Maybe I’m not the person to be writing about fraternities and sororities and hazing and rites of passage and initiations.  I went to a commuter college and a commuter law school and I was there for one thing and one thing only – to get a degree which would get me a job.  Period.

So when I read stories about hazing, I have to just shake my head.  I just don’t get it.  Apparently, the majority of states, 44 actually, have anti-hazing laws but I’m guessing that a lot of this secret initiation stuff is still going on below the radar.

The latest tragedy resulting from this adolescent behavior comes out of Florida where 26-year old A&M University band member Robert Champion died aboard a chartered bus parked outside an Orlando hotel last fall.

Even though Florida passed a hazing law back in 2005 after a drunk University of Miami student died trying to swim across a lake at the urging of his fraternity brothers (drinking and swimming???), this didn’t stop the idiots at A&M from hazing Champion.

Although no criminal charges were brought against the morons who urged the drunk to swim against the lake, eleven band members are now facing felony hazing charges in Champion’s death.  Two others are facing misdemeanor charges.  According to evidence released by the prosecutor, Champion was beaten to death with drumsticks and bass-drum mallets.

“Hazing is often winked at as a benign initiation ritual, but it has a tendency to spiral out of control, as it did in the horrific events at Long Island’s Mempham High,” I read in an article from 2003 in Sports Illustrated.

When I read these stories, I can’t help but recall the novel, Lord of the Flies, and the groupthink vs. individuality questions it presented.  These hazing rituals don’t seem all that different than what happened on William Golding’s island.

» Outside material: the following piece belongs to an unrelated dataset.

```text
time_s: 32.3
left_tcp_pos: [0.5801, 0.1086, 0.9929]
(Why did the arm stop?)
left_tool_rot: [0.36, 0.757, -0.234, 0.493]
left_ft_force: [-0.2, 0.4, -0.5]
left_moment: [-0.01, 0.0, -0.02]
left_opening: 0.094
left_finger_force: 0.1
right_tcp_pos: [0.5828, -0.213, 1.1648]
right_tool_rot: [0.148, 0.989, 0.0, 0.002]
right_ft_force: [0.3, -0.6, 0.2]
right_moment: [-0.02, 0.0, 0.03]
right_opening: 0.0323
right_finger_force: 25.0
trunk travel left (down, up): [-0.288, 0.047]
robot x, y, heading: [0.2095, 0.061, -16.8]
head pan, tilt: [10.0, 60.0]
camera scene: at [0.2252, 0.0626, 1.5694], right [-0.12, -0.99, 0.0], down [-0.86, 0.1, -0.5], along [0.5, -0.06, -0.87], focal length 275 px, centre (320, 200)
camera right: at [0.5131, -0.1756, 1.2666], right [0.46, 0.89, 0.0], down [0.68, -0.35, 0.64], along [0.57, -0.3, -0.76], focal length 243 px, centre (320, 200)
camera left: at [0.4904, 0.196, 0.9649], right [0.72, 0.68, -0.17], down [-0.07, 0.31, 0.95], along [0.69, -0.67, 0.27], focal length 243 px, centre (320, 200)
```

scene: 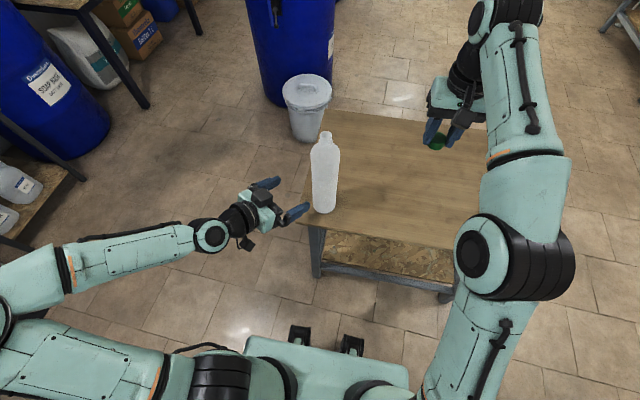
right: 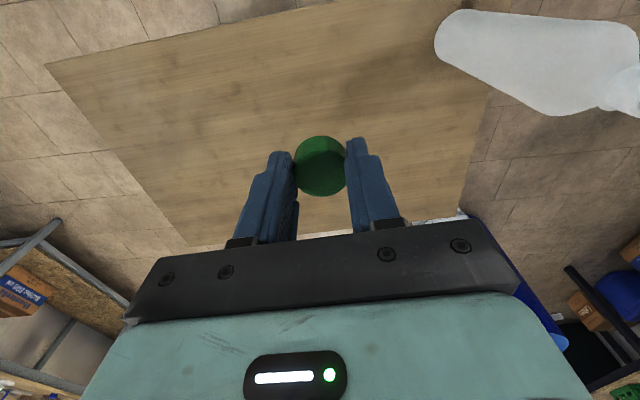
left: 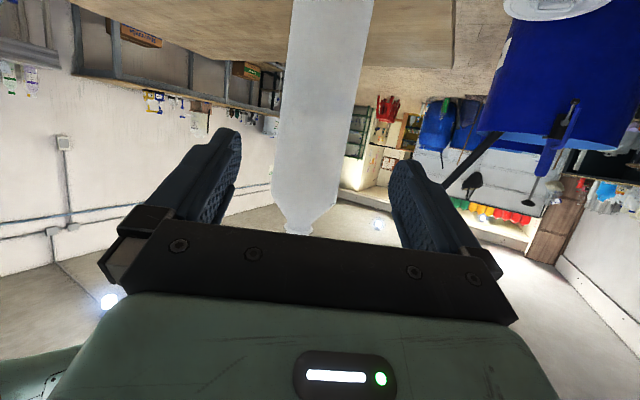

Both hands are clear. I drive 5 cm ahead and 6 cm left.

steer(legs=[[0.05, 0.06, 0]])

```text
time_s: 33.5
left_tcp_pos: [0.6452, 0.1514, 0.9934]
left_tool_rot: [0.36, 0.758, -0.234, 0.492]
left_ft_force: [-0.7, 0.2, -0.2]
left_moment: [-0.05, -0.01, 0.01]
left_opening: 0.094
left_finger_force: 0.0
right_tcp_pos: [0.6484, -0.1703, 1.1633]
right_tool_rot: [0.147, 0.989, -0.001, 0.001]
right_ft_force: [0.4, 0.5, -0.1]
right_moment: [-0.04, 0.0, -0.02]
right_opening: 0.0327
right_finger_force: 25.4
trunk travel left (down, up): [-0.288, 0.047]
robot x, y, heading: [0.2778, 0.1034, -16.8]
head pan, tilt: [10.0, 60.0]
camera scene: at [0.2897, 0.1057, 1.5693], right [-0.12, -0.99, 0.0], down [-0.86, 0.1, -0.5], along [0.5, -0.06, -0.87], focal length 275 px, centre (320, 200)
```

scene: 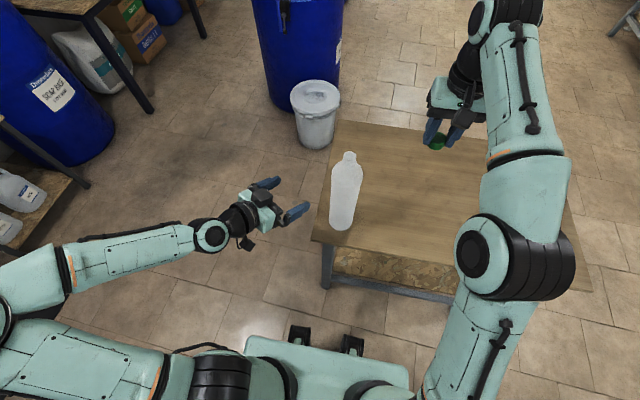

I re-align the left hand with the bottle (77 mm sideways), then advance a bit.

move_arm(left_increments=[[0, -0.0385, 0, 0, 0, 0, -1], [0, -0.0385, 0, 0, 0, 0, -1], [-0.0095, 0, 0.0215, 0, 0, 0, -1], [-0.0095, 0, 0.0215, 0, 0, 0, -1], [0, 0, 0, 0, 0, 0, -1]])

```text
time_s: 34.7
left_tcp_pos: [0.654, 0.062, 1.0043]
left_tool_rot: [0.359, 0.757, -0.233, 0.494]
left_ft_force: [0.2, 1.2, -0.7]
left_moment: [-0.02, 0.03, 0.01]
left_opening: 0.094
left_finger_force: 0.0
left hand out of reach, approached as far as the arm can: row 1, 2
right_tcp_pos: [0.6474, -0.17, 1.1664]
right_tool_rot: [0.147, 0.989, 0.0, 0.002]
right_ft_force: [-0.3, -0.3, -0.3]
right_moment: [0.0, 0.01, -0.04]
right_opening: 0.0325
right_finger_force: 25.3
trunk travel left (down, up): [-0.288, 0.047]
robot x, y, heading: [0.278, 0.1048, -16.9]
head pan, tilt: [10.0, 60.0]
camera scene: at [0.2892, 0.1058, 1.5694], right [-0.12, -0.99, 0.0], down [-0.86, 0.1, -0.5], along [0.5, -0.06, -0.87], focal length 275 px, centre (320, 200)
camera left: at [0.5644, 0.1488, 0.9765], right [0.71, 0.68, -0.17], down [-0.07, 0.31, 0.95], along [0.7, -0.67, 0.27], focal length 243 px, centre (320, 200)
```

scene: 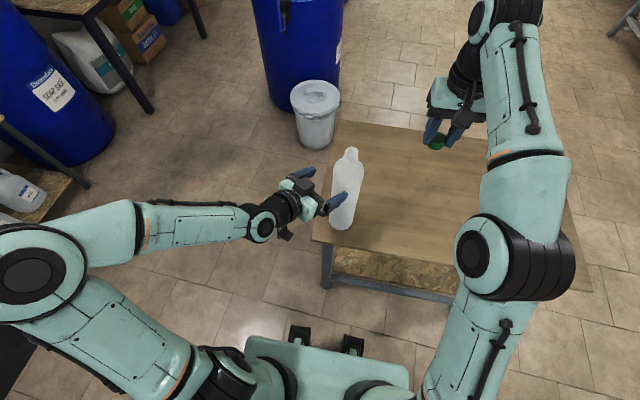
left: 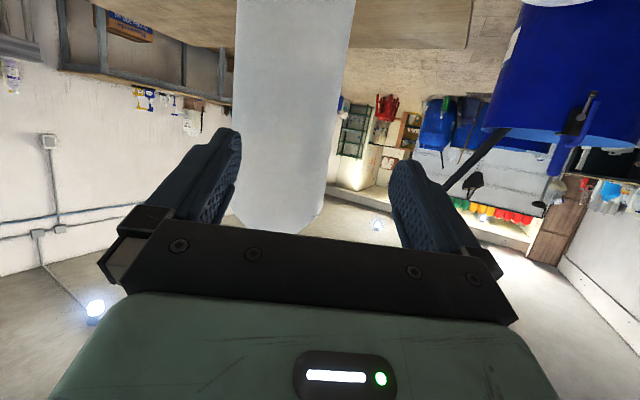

As I said before, I’ve never been a part of a sorority, so it’s impossible for me to relate to those who want so desperately to be part of a group that they would subject themselves to every type of humiliation and cruelty imaginable.  It’s also difficult for me to understand the apathy of those who stand by and say nothing about what they’re witnessing.  And I don’t even want to attempt to get into the minds of the sadistic savages who actually perpetrate the abuse on those who want to belong.  I’ll leave all that up to the psychologists and sociologists.

I don’t get it, but if you do, God bless you.